Potrei dire, in modo piuttosto banale, che era meglio il libro del film, ma non è questo il problema: per quel che mi riguarda non vedo nessun problema anche nell’ipotesi di stravolgere il materiale originale, purché questo serva a ottenere un prodotto valido, magari una storia più congeniale al nuovo supporto per la quale è stata adattata. Il problema di Macchine mortali, però, è che anche preso come semplice film a sé stante, senza considerarne l’origine letteraria, rimane deboluccio e poco convincente perché la trama avventurosa non è accompagnata una vera crescita dei protagonisti.
Sia Tom che Hester, fatti salvi i primi minuti in cui devono abituarsi l’uno all’altra, restano sostanzialmente le stesse due persone dall’inizio alla fine: risolvono alcuni conflitti che riguardano le rispettive infanzie ma non è questo a guidarli interiormente verso gli snodi principali dell’avventura, non c’è una maturazione che faccia la differenza rispetto a quanto sarebbero stati in grado di fare anche da prima. Anche il villain si manifesta quasi subito e non è preda di particolari conflitti interiori, nemmeno di quello familiare che in teoria gli avrebbe dato tutta un’altra profondità. A crescere e a cambiare sono semmai due comprimari, Shrike e Katherine, tanto che è facile empatizzare con loro quasi più che con Tom e Hester.
Se poi si volessero contare le occasioni sprecate nel passaggio da libro a film, si potrebbero citare il volto di Hester che nel libro è gravemente sfigurato (senza naso, per capirci) mentre nel film mostra solo un paio di grosse cicatrici; il ruolo del sindaco di Londra, che nel libro fa da contraltare proprio a Valentine e gli dà modo di evidenziare la sua personalità; l’evoluzione del rapporto tra Thaddeus Valentine e la figlia; la sciarpa rossa di Hester che nel libro ha una storia e un significato, mentre nel film è un semplice capo di vestiario; e tanto altro.

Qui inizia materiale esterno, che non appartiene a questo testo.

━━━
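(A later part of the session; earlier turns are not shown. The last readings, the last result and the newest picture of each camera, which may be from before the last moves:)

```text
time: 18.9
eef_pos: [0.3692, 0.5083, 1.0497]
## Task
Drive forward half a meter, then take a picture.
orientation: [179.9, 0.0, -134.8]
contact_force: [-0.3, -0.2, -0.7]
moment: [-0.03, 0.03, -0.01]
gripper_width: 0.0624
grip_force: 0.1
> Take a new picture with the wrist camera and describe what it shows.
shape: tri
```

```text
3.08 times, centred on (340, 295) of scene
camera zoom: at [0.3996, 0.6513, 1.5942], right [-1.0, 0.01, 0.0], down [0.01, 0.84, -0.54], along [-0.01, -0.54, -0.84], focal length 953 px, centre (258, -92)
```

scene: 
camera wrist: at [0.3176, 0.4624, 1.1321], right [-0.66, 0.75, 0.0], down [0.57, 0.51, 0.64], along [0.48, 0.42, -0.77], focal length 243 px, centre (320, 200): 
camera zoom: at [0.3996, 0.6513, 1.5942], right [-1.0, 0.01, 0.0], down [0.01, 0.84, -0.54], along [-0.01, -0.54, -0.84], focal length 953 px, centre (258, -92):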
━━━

Macchine mortali resta un film di intrattenimento con un gran bel lavoro sui costumi e con effetti speciali superbi, soprattutto per quel che riguarda i cingoli e la meccanica delle città semoventi, e i tantissimi velivoli di forme e dimensioni diverse: uno spettacolo per gli occhi, di cui dovranno tenere conto i film futuri di ambientazione steampunk e/o post-apocalittica.